«У меня две дочери: «старшая» и Машенька…»

249

«У меня две дочери: «старшая» и Машенька…»

— Старшей десять исполнилось, она в четвертом классе, а Машеньке шесть с половиной, в школу пошла моя красавица в этом году! — рассказывает сорокалетняя Людмила — Она у нас такая умница, ты не представляешь! Математика у нее так хорошо идет, учительница даже сказала — у девочки способности!.. Читает лучше всех в классе! Танцует! Рисует!

— Подожди, это ты про какую из девочек рассказываешь?

— Разумеется, про Машеньку. К сожалению, старшая у нас способностями не блещет, учится с тройки на четверку, да и лень вперед нее родилась. Сколько я в нее сил вложила с самого рождения, и все без толку! Пока не поддашь — за уроки не сядет…

…К сожалению, Людмила относится к своим детям по-разному. Младшую просто боготворит, а в старшей видит одни недостатки.

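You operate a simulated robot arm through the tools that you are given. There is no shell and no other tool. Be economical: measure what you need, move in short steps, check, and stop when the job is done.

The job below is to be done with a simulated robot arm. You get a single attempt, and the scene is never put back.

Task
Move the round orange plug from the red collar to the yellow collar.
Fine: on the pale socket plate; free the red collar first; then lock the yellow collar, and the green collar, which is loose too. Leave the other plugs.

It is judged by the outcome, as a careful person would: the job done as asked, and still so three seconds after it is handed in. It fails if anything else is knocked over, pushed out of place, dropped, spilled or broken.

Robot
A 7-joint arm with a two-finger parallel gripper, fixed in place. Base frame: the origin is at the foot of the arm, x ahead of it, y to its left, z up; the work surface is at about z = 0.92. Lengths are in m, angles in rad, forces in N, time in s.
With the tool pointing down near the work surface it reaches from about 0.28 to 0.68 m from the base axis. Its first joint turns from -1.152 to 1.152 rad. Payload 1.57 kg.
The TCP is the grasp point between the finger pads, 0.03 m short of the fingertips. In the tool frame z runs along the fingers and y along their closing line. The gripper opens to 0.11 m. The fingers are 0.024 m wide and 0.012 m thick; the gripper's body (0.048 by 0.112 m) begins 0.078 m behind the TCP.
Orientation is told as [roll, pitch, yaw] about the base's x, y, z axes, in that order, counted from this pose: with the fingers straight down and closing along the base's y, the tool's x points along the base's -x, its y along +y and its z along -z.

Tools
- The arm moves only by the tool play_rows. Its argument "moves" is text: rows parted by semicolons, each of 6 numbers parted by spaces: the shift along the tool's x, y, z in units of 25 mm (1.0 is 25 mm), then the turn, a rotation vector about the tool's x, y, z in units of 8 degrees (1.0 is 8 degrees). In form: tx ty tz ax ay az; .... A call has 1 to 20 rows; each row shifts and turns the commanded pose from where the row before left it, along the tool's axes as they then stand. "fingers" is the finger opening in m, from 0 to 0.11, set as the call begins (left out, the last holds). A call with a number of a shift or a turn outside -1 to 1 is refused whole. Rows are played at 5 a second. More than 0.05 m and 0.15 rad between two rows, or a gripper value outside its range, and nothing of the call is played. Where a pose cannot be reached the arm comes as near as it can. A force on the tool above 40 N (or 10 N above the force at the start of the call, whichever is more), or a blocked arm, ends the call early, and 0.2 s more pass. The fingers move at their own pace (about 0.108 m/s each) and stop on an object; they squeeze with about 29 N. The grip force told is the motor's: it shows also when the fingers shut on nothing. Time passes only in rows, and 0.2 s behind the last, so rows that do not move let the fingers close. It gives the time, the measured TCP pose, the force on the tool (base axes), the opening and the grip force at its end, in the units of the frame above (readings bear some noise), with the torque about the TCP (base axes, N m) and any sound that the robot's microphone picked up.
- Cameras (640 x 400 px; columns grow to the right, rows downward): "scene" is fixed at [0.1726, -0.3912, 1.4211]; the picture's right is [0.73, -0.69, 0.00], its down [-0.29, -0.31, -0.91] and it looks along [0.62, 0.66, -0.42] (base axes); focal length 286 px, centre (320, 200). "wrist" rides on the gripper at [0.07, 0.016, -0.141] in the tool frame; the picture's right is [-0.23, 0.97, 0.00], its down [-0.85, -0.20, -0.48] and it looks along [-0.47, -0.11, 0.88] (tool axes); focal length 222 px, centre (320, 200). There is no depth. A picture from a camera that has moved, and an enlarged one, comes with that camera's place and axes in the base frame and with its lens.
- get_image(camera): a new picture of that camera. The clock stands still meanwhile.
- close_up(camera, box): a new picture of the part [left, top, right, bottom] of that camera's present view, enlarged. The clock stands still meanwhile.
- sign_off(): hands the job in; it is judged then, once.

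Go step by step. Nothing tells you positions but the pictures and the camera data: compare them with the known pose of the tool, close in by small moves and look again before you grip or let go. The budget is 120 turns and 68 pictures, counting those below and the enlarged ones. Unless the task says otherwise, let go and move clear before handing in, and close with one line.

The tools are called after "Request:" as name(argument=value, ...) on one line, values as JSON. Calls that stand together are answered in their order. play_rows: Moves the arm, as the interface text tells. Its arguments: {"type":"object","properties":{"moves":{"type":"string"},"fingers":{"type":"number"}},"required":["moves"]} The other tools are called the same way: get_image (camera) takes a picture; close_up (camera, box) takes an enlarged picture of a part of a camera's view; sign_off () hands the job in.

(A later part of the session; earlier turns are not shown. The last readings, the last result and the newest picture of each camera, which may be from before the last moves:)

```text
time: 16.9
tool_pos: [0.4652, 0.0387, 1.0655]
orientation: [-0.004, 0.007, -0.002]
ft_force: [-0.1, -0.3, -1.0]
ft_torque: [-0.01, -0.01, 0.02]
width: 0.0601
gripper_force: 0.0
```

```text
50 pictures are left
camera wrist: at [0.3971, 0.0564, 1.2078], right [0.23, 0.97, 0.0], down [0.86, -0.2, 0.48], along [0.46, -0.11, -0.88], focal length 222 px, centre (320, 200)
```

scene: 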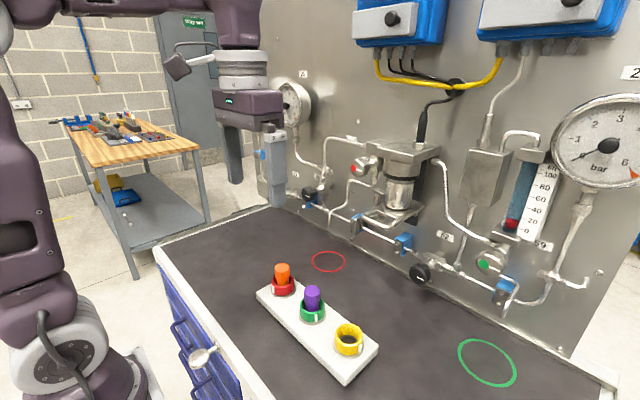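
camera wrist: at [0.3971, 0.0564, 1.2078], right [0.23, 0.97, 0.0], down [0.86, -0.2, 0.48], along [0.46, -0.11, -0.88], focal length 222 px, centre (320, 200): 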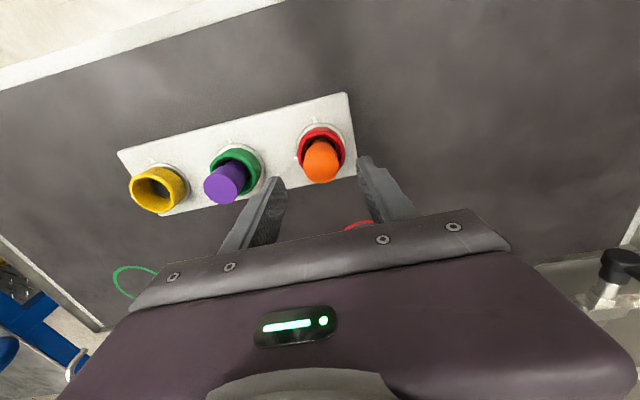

Хотя, если указать Людмиле на этот факт в лоб, она ни за что не согласится. Будет спорить, утверждая, что к детям относится совершенно одинаково.

Она все делит между дочерями строго пополам, ругать и хвалить старается и ту, и другую поровну, и внимание уделить стремится каждой.

Но истинное отношение прорывается — в брошенной наспех фразе, в прикосновении, во взгляде, и дети наверняка это чувствуют.

Парадокс заключается в том, что старшая дочь — долгожданный, просто вымоленный ребенок, которого Людмила с мужем ждали целых семь лет.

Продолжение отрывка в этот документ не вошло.